The only people who aren’t so helpful are the other Formula 1 drivers, because they’re all jealous. Hahaha. I joke, I joke (not really). They’re all very supportive of me and keep wishing me good luck. We’re a tight group in the F1 paddock. It means a lot when one of us does well in another series. When Nico Hulkenberg won at Le Mans in the FIA WEC in 2015, it was a big deal for us.
It’s hard to miss the Monaco Grand Prix, but the tradition at Indy is tremendous as well. I keep hearing about it from everyone I speak with. I can’t wait for the prerace ceremonies and the atmosphere. Here I am, a veteran driver, but it’s all brand new to me. The anthem, the circuit, the racing — I’m very thankful to experience it. I’m going to try and enjoy my time outside the car as much as I can. Because once race weekend comes around, it’s go time.

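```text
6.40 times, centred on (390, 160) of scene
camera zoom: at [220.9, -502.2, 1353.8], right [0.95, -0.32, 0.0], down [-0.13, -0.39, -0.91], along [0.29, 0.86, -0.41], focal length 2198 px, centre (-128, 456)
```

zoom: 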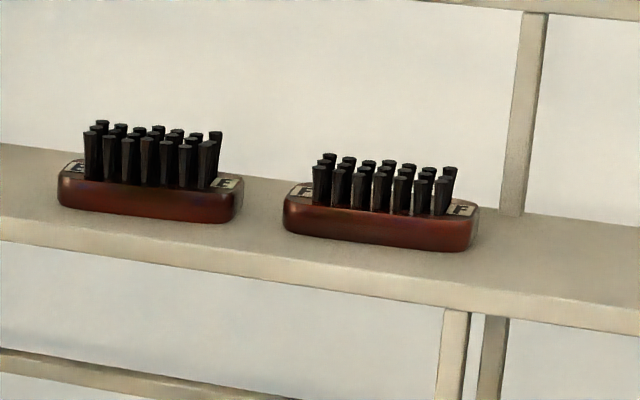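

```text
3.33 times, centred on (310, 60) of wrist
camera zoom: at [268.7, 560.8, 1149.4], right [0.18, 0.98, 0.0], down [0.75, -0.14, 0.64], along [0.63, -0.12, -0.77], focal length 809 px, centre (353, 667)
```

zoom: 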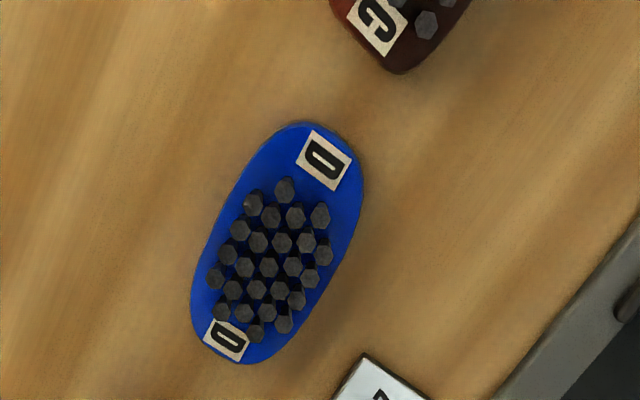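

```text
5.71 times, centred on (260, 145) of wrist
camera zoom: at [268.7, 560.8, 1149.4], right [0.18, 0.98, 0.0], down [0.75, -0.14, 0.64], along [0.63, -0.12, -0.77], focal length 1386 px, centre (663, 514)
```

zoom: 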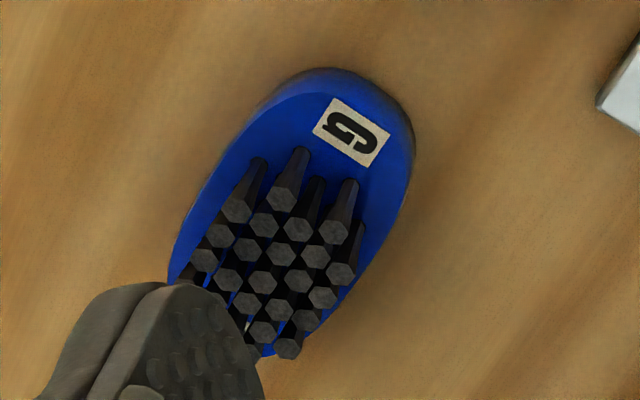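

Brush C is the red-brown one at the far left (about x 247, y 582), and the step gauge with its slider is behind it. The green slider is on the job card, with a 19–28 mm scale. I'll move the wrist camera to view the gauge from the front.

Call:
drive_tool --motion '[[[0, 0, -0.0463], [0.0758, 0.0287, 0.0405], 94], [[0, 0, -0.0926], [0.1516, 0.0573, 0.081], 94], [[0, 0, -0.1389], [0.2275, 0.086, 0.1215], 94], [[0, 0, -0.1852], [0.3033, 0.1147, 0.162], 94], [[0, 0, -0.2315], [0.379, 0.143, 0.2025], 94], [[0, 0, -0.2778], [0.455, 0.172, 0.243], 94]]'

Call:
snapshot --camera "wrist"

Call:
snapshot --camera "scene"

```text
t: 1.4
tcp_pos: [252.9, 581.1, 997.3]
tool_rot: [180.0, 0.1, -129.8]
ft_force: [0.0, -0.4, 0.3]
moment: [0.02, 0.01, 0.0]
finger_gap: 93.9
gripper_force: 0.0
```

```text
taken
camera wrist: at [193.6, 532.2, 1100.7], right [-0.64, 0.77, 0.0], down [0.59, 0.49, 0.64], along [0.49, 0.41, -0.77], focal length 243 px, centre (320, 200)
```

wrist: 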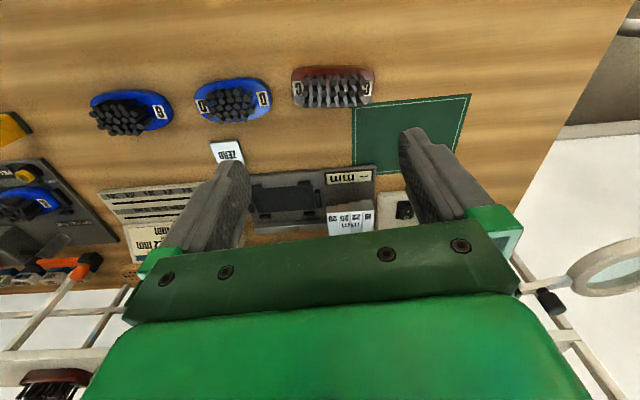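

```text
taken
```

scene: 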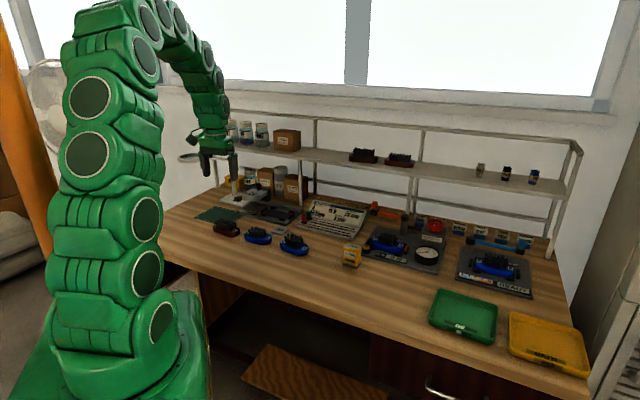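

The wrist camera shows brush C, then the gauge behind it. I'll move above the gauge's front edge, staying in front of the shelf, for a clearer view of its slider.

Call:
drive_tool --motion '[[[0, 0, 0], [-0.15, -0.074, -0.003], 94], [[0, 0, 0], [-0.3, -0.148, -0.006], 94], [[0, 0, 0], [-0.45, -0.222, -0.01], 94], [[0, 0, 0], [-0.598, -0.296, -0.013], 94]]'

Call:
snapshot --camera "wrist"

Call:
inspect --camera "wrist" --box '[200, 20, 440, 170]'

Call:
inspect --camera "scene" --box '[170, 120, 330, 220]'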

Thanks to the simulator testing, I felt like I knew my car before I got in it last week at Indy. But once I did, there was one thing that nothing could have prepared me for: the raw, unfiltered feeling of power. Indy cars are a little more simple than the F1 cars, so it’s more pure. There’s less mechanical grip here, so the throttle has a bit more punch. It took a little time to get comfortable, but the team did a great job preparing me. My biggest takeaway from being behind the wheel was just sheer excitement. I can’t wait for May 28.
Like my first go-kart, this car wasn’t built for me. I’m not the intended driver, but I’m going to do everything I can to make the people who built it proud. And maybe this will be the start of a new journey for me as well.
And I want to make something clear. I’m not coming for a “week off” or to just have fun — I am a racer, I am coming to race. Above all, I hope this is an experience I can take with me for the rest of my life. I hope the feelings I feel, and the things I see stay in my mind forever.
And I hope that at the end of those 500 miles, I’ve learned something that I never knew before.